Toddlers: 24 Months+

Is your three year old OCD?

I know three years olds like to assert their independence and tend to throw fits, want to make descisions, etc.  But I think my son is over the top and I dont know what to do about it. I try to let him make choices like "do you want milk or water"  or "Do you want the green cup or the yellow cup", etc. in hopes that letting him make some desicions will let him feel somewhat in control to help avoid him wanting to control EVERYTHING!
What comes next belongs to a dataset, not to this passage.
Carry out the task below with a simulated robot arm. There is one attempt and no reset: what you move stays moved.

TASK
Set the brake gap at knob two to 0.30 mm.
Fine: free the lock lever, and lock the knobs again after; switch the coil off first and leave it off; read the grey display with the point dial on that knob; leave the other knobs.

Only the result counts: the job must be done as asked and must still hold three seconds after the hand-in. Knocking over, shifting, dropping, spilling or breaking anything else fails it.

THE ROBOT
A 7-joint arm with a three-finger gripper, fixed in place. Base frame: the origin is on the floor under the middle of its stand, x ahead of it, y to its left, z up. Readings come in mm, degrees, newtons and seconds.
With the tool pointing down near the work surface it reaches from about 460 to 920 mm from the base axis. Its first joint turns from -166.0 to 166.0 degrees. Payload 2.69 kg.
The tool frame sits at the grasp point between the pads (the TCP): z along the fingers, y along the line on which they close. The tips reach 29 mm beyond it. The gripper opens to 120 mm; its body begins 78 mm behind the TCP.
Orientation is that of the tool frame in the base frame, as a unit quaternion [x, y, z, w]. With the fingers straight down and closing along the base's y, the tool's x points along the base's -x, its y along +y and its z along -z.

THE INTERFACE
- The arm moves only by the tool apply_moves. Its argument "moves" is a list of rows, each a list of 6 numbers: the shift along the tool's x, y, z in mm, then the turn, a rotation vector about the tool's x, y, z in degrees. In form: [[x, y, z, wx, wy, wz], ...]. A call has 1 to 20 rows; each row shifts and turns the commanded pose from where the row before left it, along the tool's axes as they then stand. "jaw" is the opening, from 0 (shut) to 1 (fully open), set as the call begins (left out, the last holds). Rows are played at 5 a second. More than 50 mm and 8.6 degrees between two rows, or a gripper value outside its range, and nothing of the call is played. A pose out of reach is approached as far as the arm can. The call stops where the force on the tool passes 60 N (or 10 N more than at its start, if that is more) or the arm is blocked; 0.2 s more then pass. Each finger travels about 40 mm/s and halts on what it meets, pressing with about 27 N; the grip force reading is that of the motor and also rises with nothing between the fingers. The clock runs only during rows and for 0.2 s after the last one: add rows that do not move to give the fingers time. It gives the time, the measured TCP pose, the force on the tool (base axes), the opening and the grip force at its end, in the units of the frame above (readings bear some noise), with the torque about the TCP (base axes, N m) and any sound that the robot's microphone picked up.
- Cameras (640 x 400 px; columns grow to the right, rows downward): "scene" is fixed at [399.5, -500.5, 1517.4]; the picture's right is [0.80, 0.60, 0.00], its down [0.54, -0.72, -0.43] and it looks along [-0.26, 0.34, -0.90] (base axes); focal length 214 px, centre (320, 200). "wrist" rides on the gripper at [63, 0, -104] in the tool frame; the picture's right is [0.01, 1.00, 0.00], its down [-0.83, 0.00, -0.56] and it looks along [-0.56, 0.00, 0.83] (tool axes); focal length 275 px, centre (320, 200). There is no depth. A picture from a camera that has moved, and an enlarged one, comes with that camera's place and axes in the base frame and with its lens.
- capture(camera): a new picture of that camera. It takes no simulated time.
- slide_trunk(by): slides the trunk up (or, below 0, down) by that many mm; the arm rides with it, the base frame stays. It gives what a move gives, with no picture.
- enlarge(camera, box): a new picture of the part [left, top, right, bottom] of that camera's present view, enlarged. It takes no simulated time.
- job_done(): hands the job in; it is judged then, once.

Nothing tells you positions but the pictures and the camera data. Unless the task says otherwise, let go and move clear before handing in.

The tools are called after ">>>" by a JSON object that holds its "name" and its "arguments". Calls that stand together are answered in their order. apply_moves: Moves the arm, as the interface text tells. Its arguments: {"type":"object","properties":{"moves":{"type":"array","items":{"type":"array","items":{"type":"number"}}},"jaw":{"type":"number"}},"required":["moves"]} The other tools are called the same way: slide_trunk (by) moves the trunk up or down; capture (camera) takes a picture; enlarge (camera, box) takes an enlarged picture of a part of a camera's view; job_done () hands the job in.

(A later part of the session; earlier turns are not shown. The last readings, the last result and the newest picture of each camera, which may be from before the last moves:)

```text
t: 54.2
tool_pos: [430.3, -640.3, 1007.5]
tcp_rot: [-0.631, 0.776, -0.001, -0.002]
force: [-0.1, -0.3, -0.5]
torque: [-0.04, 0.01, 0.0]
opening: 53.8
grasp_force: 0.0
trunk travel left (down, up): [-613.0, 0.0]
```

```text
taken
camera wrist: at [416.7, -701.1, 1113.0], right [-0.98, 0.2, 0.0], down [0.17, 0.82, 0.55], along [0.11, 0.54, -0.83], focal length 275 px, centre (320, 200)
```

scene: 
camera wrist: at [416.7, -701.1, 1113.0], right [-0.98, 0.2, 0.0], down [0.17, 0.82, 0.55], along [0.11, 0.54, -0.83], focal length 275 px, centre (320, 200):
For example, this morning we are leaving the house and I open the fridge to get my lunch bag and he absolutely has a meltdown because I didnt pick him up into my arms FIRST before getting my lunch out of the fridge. He is screaming "put it back, put it back and pick me up" I did not give in....therefore he screamed the whole way to day care.  Is that normal?  Its like I walk on eggshells. If we are playing a game and he asks me to sit down on the floor and I sit, he flips out if I sit even one inch away from where he asked me to sit. These are just examples of normal, everyday occurences and they are multiple times a day. He threw a fit because he wanted me to take a right turn out of the daycare and not a left turn (which is the way home). And he screamed the entire way home. Its constant.

Is this normal three year old behavior? And what can I do about it?  I am a single mom and dealing with this on my own, all day everyday is taking its toll on me!

HELP PLEASE!!!!!!!!!!!!!!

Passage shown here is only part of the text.